Pick out every line with the word "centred" and copy it.

--- Begin ---

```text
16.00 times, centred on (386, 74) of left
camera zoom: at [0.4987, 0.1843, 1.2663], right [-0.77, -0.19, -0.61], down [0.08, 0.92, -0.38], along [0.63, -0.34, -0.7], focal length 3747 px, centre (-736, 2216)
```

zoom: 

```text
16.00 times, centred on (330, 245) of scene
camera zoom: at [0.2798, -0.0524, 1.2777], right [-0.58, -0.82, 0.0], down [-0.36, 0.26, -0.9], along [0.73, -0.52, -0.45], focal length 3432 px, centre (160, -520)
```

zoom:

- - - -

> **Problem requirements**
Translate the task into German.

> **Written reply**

--- End ---

> **Written reply**
16.00 times, centred on (386, 74) of left
16.00 times, centred on (330, 245) of scene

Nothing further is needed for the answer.